Copper has spent most of 2026 doing something it had not done in a quarter century: setting fresh records every few weeks. The COMEX contract printed an intraday all-time high of $6.71 per pound on May 13, and the May monthly close looks set to land at the top of the historical chart. In London, copper traded above $14,000 per tonne in mid-May, touching $14,196.50, within reach of the LME's January 29 record of $14,527.50.

Copper futures touched an all-time high above $6.58 per pound on May 12, 2026, capping a 40.86% gain over the prior twelve months as supply tightness collided with structural demand from grid build-out, electric vehicles, and AI data centers. Earlier in the year, the LME benchmark rallied 22% to a record $13,387 per tonne on January 6, 2026. Behind the price action lies a less-discussed story: what it actually costs the world's largest miners to pull a pound of copper out of the ground.

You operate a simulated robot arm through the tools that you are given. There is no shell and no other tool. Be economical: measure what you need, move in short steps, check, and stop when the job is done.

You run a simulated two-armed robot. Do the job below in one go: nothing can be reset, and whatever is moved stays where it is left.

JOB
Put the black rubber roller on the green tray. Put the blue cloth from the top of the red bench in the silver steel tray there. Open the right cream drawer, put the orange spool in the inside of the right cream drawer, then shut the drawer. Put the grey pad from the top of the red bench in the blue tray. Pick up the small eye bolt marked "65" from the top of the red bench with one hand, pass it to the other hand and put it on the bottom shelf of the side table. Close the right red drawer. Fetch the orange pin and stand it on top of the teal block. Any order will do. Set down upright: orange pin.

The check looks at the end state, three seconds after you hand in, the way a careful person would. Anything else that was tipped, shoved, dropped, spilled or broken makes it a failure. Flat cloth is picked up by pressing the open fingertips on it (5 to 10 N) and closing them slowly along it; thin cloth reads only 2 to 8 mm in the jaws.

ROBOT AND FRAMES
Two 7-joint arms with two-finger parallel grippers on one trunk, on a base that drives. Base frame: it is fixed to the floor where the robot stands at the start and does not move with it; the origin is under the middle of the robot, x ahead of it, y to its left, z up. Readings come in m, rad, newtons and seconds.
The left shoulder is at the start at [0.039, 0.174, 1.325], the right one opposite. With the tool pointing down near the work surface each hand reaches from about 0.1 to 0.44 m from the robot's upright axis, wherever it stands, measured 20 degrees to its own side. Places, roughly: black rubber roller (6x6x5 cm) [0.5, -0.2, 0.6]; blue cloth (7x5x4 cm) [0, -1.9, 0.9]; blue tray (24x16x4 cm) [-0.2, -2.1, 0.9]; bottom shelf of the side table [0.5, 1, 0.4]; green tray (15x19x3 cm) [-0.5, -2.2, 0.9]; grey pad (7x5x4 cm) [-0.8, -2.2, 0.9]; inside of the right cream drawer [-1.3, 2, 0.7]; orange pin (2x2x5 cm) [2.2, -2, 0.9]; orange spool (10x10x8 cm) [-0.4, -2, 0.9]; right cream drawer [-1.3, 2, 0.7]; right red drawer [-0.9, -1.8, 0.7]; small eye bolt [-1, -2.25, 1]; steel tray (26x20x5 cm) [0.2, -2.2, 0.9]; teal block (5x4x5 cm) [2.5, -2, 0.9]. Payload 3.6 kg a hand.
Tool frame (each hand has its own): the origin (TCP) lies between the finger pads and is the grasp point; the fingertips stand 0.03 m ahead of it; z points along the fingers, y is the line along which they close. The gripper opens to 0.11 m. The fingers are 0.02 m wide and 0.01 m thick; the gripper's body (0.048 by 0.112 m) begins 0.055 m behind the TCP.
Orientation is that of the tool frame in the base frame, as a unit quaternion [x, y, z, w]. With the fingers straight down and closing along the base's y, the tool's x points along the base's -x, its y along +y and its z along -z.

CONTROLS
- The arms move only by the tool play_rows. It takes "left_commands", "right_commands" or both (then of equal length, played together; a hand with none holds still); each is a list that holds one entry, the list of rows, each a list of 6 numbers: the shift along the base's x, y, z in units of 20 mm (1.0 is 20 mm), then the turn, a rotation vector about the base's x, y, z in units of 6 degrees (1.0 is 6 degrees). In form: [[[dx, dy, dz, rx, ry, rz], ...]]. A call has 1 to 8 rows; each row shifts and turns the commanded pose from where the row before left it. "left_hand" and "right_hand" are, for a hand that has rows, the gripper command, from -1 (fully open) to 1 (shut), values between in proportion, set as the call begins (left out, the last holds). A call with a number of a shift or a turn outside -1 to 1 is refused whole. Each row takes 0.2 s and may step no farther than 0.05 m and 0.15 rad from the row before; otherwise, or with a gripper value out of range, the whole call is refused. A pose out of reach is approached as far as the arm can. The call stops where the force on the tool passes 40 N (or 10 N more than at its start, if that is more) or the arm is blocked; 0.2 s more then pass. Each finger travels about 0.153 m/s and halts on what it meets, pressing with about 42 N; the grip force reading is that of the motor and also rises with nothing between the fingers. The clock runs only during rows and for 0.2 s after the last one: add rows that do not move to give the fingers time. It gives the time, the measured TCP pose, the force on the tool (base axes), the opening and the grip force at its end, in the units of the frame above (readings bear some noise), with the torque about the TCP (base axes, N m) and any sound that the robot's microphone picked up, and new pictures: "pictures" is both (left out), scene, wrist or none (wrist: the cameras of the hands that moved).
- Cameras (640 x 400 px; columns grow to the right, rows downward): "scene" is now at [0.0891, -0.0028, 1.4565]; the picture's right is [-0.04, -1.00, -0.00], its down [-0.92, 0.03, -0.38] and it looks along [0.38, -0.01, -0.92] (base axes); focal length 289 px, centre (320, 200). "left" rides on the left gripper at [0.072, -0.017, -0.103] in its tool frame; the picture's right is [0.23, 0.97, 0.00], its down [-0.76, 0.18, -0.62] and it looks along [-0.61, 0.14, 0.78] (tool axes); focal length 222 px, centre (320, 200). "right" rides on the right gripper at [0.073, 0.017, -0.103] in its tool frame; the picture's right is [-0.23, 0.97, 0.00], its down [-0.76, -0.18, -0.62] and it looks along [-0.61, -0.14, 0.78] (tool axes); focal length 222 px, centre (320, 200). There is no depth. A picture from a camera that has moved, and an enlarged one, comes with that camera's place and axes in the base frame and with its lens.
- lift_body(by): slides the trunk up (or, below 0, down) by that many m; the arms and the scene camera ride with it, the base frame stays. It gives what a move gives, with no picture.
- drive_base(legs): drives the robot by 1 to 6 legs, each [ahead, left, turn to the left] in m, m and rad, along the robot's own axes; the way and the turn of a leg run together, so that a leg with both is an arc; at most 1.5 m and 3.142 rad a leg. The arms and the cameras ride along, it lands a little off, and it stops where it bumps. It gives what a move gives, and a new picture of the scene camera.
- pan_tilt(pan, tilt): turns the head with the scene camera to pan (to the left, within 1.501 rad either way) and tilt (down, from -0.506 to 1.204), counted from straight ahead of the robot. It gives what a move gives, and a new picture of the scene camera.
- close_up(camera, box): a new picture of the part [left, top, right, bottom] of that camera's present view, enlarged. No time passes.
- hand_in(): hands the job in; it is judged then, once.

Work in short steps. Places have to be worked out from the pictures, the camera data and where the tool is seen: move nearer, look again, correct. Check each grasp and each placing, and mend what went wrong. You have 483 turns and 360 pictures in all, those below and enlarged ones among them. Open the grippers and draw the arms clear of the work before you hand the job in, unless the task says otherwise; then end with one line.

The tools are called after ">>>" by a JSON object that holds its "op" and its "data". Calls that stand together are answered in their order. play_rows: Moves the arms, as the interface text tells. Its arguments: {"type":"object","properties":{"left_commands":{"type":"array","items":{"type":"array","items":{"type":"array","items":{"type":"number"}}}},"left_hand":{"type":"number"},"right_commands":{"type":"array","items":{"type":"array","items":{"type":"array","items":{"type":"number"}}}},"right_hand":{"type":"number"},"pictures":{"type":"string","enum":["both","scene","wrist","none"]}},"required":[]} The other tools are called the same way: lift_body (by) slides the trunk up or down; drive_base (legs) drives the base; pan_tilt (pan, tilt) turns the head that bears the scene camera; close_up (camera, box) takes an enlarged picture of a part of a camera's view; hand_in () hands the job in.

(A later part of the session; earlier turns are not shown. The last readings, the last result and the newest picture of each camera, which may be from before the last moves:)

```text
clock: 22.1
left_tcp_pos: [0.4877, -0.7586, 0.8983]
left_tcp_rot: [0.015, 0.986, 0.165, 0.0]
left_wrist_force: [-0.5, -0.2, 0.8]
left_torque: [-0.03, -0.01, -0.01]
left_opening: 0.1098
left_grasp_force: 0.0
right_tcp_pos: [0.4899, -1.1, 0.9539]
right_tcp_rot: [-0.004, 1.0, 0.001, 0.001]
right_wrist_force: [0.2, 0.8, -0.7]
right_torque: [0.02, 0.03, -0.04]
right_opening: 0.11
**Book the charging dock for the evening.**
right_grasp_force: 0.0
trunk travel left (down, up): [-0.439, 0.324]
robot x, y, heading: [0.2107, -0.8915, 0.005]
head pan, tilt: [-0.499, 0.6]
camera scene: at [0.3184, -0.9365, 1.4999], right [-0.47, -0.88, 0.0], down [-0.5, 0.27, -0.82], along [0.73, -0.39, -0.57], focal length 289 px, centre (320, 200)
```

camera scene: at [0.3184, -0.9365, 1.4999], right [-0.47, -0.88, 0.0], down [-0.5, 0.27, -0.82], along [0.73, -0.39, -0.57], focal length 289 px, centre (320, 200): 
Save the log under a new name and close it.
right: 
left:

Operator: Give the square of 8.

As power-hungry AI data centers drive a projected 2-million-ton surge in global copper demand by 2030, market attention remains fixated on the supply side. Fourth-quarter 2025 metrics provide a definitive look at how the world's top miners closed out the year. While overall volumes remain heavily concentrated among a few historic industry giants, the true Q4 narratives emerged further down the list, as mid-tier producers leveraged flagship asset expansions to hit multi-year highs and offset the sector's ongoing struggle with declining ore grades.